Checking Distributable Profits
Before declaring a dividend, directors should review the company’s most recent accounts to confirm that distributable profits are sufficient. For an interim dividend, this means reviewing up-to-date management accounts. For a final dividend, the statutory annual accounts are used.
Types of Dividends
| Type | Declared By | When |
|---|---|---|
| Interim dividend | Board of directors | Any time during the financial year |
| Final dividend | Shareholders (on board recommendation) | At the annual general meeting or by written resolution |
Interim Dividends
An interim dividend is declared by the board of directors without needing shareholder approval (provided the articles of association permit it, which the model articles do). Most owner-managed companies pay interim dividends throughout the year.
Final Dividends
A final dividend is recommended by the directors and approved by the shareholders by ordinary resolution. The shareholders can reduce the recommended amount but cannot increase it.
Step-by-Step Dividend Procedure
Step 1: Check Distributable Profits
Review the accounts to confirm that the company has sufficient distributable profits to cover the proposed dividend. If the company has made losses in previous years, these reduce the cumulative distributable profits even if the current year is profitable.

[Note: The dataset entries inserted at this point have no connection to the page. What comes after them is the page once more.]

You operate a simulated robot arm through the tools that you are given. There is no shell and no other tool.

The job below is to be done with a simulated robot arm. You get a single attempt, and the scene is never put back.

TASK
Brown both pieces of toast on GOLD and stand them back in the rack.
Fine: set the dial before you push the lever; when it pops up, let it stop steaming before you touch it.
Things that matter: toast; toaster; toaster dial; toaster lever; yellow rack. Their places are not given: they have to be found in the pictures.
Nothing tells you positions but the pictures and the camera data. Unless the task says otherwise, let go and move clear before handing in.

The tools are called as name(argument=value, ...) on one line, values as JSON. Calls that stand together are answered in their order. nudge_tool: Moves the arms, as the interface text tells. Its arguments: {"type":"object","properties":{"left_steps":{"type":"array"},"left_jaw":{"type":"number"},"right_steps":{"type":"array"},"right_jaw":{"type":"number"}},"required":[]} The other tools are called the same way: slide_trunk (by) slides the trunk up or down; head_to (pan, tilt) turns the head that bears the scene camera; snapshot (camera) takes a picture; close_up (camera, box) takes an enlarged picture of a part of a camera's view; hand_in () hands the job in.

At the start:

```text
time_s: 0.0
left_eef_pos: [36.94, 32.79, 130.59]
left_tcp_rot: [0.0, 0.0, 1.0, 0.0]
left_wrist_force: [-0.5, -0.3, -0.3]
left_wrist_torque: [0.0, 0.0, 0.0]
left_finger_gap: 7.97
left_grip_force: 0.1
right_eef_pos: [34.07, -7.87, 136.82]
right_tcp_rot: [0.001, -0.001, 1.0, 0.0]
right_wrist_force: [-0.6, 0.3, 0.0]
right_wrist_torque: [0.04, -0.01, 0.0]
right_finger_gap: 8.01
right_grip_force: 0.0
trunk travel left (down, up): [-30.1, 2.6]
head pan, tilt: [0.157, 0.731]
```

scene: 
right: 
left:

Step 2: Hold a Board Meeting and Record Minutes
The directors must hold a board meeting (or pass a written board resolution) to confirm distributable profits are sufficient, declare the dividend (or recommend a final dividend to shareholders), set the amount per share, the payment date and the record date.
The board minutes must record the date, directors present, confirmation that distributable profits have been reviewed, the dividend amount, payment date and the resolution passed.
Step 4: Shareholder Approval (Final Dividends Only)
For a final dividend, the shareholders must pass an ordinary resolution (simple majority) approving the dividend. This can be done at a general meeting or by written resolution.
Step 5: Prepare Dividend Vouchers
A dividend voucher (also called a dividend counterfoil or tax voucher) must be provided to each shareholder for every dividend payment. The voucher must include:
| Required Information | Detail |
|---|---|
| Company name | Full registered name |
| Date of payment | The date the dividend is paid |
| Shareholder name | Name of the recipient |
| Number of shares held | The shares on which the dividend is paid |
| Dividend per share | Amount per share |
| Total dividend | Total amount payable to that shareholder |
| Tax credit | No longer applicable (abolished April 2016), but the voucher is still required |
Dividend vouchers are essential records. Shareholders need them for their Self Assessment tax returns, and the company needs them as evidence that the dividend tax obligations have been properly documented.
Step 6: Pay the Dividend
Transfer the dividend amount to each shareholder. Payment is usually made by bank transfer directly to the shareholder’s personal bank account. The dividend is paid gross (without deduction of tax at source).
Tax on Dividends
Dividends are subject to dividend tax in the hands of the shareholder. Every individual has a dividend allowance (£500 for 2024/25), which is a nil-rate band.
| Tax Band | Dividend Tax Rate (2024/25) |
|---|---|
| Basic rate | 8.75% |
| Higher rate | 33.75% |
| Additional rate | 39.35% |
The company does not deduct tax when paying dividends. The shareholder reports dividend income on their Self Assessment tax return and pays any tax due.
Dividends and Directors
In many owner-managed companies, the directors are also the shareholders. A common tax-efficient strategy is to pay a low salary (at or below the National Insurance threshold) topped up with dividends, because dividends are not subject to National Insurance contributions.
However, dividends must still be paid out of distributable profits and must follow the correct procedure. HMRC may challenge arrangements where dividends are paid without proper documentation or where there are insufficient profits.
Illegal Dividends
A dividend paid when the company does not have sufficient distributable profits is an illegal dividend (unlawful distribution). The consequences include:
- Directors who knew or ought to have known there were insufficient profits may be liable to the company for the amount of the unlawful distribution
- Shareholders who knew or had reasonable grounds to believe the distribution was unlawful must repay the amount received
- The payment may need to be reclassified as a director’s loan, with tax consequences
Record Keeping
The company must retain the following dividend records:
- Board minutes recording the declaration
- Shareholder resolution (for final dividends)
- Dividend vouchers for each payment
- Bank statements showing the payments
- Management accounts or statutory accounts used to verify distributable profits
These records should be kept for at least 6 years for tax purposes.